# SET PROBLEM A:
Transcribe the selected extract beginning at "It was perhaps". Stop after "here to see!".

══ SELECTED EXTRACT ══

Cold War relics


There are many bunkers about dating from the Cold War. Many were built during or soon after WW2 and later modified for other uses. The Royal Observer Corps had an extensive network of posts of small size, with a network of larger headquarters sites. This is a 3 man bunker, now abandoned, of which there were close to 1600. This one is very close to a road and easily seen, others are on hilltops in more remote places.




The steel entrance cover opens onto a shaft with vertical steel ladder. It descends only a few feet to a small room where three men would have lived. They had only a chemical toilet and basic instruments to measure size and location of nuclear explosions. there would have been radio or telephone contact with a larger unit to pass this information on. I very much doubt if the occupants would have survived long after the initial attack! The second picture shows how close to the road this bunker is, it has its own lay-by.
The ROTOR project was an enormous effort to update Britain's radar cover after WW2. It consisted of many sites with huge underground bunkers to withstand conventional bombing. Many of these sites were taken over when they became obsolete in their radar role for local government bunkers. The site at Bawdsey in Suffolk has the distinction of being the place where radar was developed and went on to be part of the ROTOR chain. These pictures are of the surface works and the radio mast converted from a chain home radar mast. *News!* September 2000, this mast has been found to be unsafe and beyond repair, reportedly, and is to be demolished despite being a listed structure. See news page!




This building, a short distance away, was the emergency stand by generator building. Obviously the bunker would become uninhabitable fairly quickly without power.


One of the more sinister relics which is still to be seen on some of the airfields in the country is the nuclear weapon storage area. The early ones for the first generation of weapons, associated with the V bomber force and weapons such as the Blue Danube free fall bomb are called clutches. A few relics of these remain and are even put on more recent maps. The next generation of storage bunkers were made to American standards and are usually called igloos. Now that these too are obsolete for nuclear weapon storage they are either being used for other munitions or in some cases demolished. Some are still in obvious good order and some examples are shown here. The top one is at RAF Lakenheath. This particular site is notorious for an incident which took place in the late 1950's when a B47 bomber crashed into these igloos and caught fire. I am told that there was a rapid exodus of personnel! These stores contained Mk6 nuclear weapons at the time and they were exposed to the fire. However, no explosions took place. These weapons had seperate fissile cores, as with many early devices, but would have caused a large conventional explosion none the less.





It was perhaps not a good idea to use the old conventional weapon store site for these igloos as it is almost in line with the end of the runway. What you cannot see in this picture is the close proximity of houses in Lakenheath village, about 300metres to the left.


Shepherds Grove weapon store has been moved to Airfield remnants page. New pictures and more information! Click here to see!

═══
══ INFORMATION SUPPLIED ══

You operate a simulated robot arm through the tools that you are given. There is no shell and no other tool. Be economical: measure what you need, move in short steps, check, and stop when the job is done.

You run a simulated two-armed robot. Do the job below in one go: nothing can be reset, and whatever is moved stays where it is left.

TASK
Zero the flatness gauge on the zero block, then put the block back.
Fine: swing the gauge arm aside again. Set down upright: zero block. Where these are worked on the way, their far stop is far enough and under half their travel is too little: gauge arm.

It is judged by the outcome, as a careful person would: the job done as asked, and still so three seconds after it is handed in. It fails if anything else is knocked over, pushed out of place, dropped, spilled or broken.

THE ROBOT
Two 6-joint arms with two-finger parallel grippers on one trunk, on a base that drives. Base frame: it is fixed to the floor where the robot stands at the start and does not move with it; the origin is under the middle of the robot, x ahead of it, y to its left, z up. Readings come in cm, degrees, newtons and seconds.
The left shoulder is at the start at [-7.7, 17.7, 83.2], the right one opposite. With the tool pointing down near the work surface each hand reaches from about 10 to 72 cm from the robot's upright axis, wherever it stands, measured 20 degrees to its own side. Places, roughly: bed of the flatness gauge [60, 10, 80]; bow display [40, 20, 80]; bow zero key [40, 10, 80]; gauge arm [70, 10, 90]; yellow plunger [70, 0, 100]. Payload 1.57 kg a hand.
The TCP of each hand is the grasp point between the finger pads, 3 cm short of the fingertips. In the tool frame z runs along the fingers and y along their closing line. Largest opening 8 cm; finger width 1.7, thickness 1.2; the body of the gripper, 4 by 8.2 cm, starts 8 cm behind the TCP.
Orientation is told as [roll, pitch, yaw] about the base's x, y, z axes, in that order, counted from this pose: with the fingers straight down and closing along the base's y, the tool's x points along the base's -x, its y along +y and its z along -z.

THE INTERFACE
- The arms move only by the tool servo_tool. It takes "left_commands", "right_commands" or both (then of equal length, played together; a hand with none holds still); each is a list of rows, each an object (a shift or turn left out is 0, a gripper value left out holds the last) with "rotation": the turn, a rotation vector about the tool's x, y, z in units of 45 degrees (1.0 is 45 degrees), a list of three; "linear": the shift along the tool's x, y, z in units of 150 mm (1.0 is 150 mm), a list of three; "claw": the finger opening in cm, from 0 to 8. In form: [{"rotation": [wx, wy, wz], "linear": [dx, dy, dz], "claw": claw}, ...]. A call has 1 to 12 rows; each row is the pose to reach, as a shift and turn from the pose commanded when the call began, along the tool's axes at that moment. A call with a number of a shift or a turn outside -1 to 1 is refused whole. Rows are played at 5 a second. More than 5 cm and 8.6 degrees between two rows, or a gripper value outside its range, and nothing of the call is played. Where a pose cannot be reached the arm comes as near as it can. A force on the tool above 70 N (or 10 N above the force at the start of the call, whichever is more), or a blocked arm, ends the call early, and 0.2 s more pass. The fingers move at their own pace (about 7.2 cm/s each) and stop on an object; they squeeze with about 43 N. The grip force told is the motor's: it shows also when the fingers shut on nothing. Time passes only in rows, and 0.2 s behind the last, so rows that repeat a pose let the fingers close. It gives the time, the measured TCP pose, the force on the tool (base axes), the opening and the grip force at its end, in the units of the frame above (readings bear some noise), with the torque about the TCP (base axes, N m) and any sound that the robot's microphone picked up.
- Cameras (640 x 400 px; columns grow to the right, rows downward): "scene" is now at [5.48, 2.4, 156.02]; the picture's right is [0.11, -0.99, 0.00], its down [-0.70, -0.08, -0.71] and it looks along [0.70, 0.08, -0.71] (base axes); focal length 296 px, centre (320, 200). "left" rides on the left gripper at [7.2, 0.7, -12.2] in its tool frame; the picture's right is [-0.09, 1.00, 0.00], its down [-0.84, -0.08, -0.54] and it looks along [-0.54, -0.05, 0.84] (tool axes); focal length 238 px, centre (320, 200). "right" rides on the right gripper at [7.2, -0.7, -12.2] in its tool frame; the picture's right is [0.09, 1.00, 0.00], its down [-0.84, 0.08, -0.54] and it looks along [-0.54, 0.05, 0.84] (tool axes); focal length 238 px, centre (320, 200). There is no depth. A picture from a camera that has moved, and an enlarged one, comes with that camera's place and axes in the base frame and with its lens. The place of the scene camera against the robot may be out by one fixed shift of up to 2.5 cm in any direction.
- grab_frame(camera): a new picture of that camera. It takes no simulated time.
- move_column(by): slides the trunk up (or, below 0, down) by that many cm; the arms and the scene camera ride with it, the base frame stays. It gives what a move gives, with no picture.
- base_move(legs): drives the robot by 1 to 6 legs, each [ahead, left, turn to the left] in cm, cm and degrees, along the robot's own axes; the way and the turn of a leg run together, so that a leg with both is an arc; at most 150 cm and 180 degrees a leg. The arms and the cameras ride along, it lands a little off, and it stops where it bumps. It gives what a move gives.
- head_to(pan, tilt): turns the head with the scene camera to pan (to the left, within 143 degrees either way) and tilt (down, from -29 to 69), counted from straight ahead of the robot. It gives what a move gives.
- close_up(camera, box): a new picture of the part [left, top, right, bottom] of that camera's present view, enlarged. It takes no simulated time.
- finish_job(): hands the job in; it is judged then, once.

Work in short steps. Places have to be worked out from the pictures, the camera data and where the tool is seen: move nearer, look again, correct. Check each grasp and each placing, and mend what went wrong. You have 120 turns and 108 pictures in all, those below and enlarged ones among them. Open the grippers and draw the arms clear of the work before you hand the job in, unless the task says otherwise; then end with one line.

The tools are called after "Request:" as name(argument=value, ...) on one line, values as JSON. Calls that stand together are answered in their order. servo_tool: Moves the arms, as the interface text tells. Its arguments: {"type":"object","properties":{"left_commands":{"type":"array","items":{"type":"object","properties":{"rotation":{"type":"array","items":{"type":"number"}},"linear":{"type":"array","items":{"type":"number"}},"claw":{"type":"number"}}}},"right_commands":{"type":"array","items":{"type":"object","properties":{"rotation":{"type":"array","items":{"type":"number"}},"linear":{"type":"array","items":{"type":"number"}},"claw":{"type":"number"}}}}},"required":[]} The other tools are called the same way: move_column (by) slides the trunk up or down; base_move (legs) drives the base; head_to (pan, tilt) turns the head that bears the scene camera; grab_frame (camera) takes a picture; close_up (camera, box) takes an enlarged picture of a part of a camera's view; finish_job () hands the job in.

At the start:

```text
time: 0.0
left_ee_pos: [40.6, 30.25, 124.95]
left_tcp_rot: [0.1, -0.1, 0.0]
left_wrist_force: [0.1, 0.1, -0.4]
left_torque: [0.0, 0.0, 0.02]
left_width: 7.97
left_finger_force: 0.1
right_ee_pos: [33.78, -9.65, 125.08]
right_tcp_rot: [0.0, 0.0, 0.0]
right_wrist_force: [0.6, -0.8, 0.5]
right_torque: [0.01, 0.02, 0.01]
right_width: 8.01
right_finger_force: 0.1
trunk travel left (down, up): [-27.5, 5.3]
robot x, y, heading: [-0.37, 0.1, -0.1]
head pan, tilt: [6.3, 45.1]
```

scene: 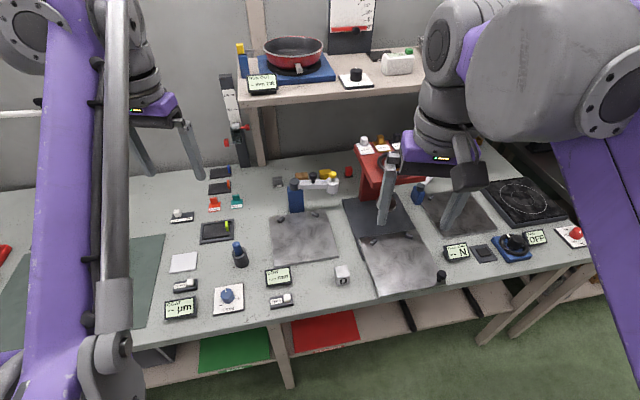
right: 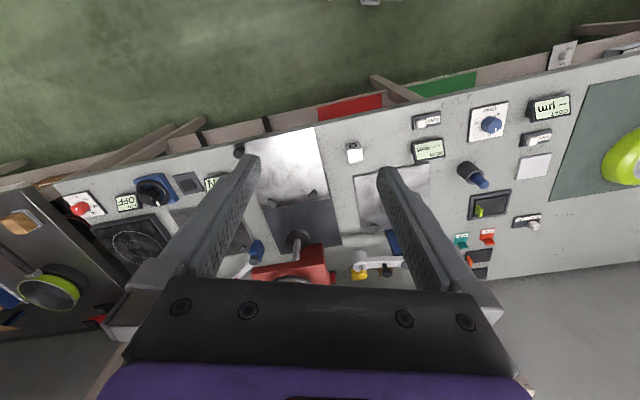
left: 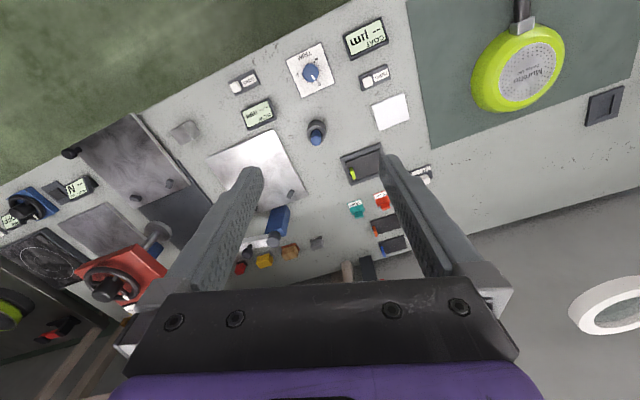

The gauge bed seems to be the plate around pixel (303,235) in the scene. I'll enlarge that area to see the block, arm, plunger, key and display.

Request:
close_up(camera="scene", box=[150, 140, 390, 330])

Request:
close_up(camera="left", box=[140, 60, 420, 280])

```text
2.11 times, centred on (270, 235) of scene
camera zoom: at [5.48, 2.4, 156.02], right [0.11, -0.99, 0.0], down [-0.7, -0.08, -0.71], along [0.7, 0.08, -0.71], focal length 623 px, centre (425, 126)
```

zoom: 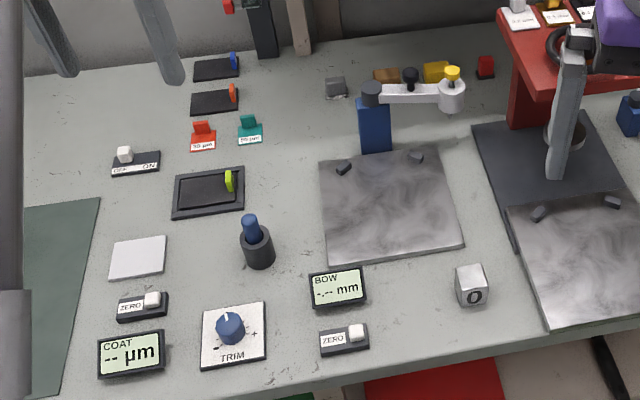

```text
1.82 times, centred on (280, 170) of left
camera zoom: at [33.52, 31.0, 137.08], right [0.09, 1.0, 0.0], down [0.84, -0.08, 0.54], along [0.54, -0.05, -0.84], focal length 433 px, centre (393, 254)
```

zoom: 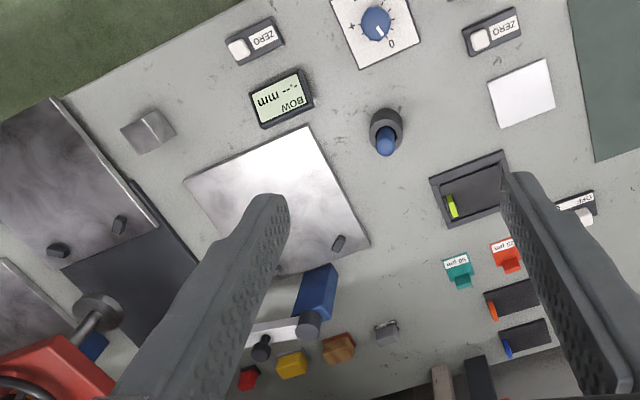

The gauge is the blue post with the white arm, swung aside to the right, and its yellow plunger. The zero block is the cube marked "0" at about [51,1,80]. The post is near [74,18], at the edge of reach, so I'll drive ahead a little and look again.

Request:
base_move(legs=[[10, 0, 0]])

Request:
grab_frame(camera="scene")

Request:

═══

# SET PROBLEM B:
Proceeding from the line containing "- grab_frame(camera): a" through the line containing "- move_column(by): slides", transcribe the lines above exactly, both end lines included.

# TASK OUTPUT A:
It was perhaps not a good idea to use the old conventional weapon store site for these igloos as it is almost in line with the end of the runway. What you cannot see in this picture is the close proximity of houses in Lakenheath village, about 300metres to the left.


Shepherds Grove weapon store has been moved to Airfield remnants page. New pictures and more information! Click here to see!

# TASK OUTPUT B:
- grab_frame(camera): a new picture of that camera. It takes no simulated time.
- move_column(by): slides the trunk up (or, below 0, down) by that many cm; the arms and the scene camera ride with it, the base frame stays. It gives what a move gives, with no picture.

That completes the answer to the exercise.